Vie rurale 5 mars 2022

La « fille du Lac » qui enseigne la motoneige hors-piste

Ses vidéos sont suivies par 40 000 personnes sur Tik Tok, et ses cours de motoneige, uniquement destinés aux femmes, affichent complet cette année; comme quoi Vanessa Belley, 27 ans, est en train de se tailler une place bien particulière dans le milieu de la motoneige hors-piste québécois.

Aux Monts-Valin, elle gravit les pentes à la vitesse de l’éclair, se permettant à l’occasion d’arriver au sommet, debout sur la pointe des marchepieds de sa motoneige en chandelle. Dans une autre vidéo, elle réalise un virage à 180 degrés dans les règles de l’art, à flanc de montagne (side hill dans le jargon). Décidément, Vanessa maîtrise avec brio sa motoneige équipée d’un puissant moteur 850 cc.
Est-elle meilleure qu’un gars? « Un gars, c’est orgueilleux, il ne le dira pas! répond-elle avec le sourire. Je n’ai pas de diplôme de hors-piste et je ne suis pas une experte, mais je roule bien. »
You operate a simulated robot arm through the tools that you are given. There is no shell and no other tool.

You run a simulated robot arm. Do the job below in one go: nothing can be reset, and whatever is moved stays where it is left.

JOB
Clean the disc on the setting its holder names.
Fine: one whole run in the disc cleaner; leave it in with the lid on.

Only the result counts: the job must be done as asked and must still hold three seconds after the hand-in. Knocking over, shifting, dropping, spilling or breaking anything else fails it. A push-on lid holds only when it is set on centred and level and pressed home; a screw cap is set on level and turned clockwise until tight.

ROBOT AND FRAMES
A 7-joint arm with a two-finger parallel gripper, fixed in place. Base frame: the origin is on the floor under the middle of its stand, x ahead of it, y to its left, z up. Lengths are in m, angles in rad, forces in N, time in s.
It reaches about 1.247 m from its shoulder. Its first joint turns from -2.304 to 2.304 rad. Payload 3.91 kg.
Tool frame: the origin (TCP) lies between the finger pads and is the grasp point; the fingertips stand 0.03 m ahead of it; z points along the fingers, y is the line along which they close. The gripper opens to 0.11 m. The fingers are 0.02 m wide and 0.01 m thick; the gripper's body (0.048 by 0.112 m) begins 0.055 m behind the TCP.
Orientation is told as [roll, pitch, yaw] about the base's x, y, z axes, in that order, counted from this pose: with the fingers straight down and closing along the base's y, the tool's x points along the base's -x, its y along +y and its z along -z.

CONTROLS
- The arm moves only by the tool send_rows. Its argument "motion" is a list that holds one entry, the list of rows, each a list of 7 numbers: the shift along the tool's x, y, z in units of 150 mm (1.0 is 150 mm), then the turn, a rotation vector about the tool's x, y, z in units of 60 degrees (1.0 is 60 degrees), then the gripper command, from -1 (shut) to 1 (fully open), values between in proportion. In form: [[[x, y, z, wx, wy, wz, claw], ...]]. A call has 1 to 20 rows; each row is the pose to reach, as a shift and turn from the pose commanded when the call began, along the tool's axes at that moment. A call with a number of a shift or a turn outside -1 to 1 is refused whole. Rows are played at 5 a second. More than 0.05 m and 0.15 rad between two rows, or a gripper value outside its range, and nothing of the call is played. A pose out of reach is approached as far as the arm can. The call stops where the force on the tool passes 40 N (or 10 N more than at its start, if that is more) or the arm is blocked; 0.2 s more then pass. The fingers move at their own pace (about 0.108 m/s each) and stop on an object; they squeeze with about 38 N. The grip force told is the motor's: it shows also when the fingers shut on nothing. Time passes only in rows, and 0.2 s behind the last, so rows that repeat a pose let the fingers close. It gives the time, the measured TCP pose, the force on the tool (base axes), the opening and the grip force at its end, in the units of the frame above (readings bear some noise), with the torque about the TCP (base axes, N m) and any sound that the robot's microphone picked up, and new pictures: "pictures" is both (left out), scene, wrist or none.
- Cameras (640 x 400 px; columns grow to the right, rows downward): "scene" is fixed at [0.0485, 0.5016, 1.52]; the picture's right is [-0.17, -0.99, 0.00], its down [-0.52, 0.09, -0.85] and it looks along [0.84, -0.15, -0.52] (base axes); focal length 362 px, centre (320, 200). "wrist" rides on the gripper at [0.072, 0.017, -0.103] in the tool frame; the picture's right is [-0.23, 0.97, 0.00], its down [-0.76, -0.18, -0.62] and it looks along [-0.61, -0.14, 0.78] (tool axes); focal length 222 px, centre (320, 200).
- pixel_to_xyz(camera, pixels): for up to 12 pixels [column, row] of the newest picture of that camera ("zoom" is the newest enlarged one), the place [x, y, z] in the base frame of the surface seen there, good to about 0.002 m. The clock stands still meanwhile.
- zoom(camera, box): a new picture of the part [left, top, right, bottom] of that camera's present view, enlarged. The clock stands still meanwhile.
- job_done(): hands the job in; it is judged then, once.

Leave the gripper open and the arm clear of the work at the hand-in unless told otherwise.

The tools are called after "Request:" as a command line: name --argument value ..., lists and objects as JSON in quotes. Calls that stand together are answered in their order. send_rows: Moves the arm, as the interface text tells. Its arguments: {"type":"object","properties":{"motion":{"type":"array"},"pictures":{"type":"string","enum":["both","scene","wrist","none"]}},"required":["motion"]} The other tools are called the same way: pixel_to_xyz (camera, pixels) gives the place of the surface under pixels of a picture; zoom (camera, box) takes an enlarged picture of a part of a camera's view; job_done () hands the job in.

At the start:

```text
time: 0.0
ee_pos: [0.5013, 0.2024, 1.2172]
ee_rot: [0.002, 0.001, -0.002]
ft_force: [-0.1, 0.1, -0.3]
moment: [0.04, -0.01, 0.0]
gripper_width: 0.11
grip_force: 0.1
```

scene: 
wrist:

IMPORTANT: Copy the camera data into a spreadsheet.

Premières années difficiles

Originaire de Métabetchouan–Lac-à-la-Croix au Lac-Saint-Jean, Vanessa Belley a découvert la motoneige avec des copains. Elle a décidé d’acheter sa première monture de montagne à 19 ans.

« J’ai essayé pendant trois ans, mais ça n’allait vraiment pas bien. La motoneige était dure à manier. Je n’avais aucun contrôle dans la neige molle. Je me prenais tout le temps. J’en pleurais. Les gars me disaient de mettre le gaz au boutte… Ça n’allait pas. Alors je me contentais de rester dans le sentier à les attendre », explique-t-elle.

Puis elle a fait la rencontre d’une motoneigiste. « C’était une fille assez cowboy; elle n’avait pas peur de s’essayer. Sa motoneige était également plus facile à conduire. J’ai débloqué », explique-t-elle.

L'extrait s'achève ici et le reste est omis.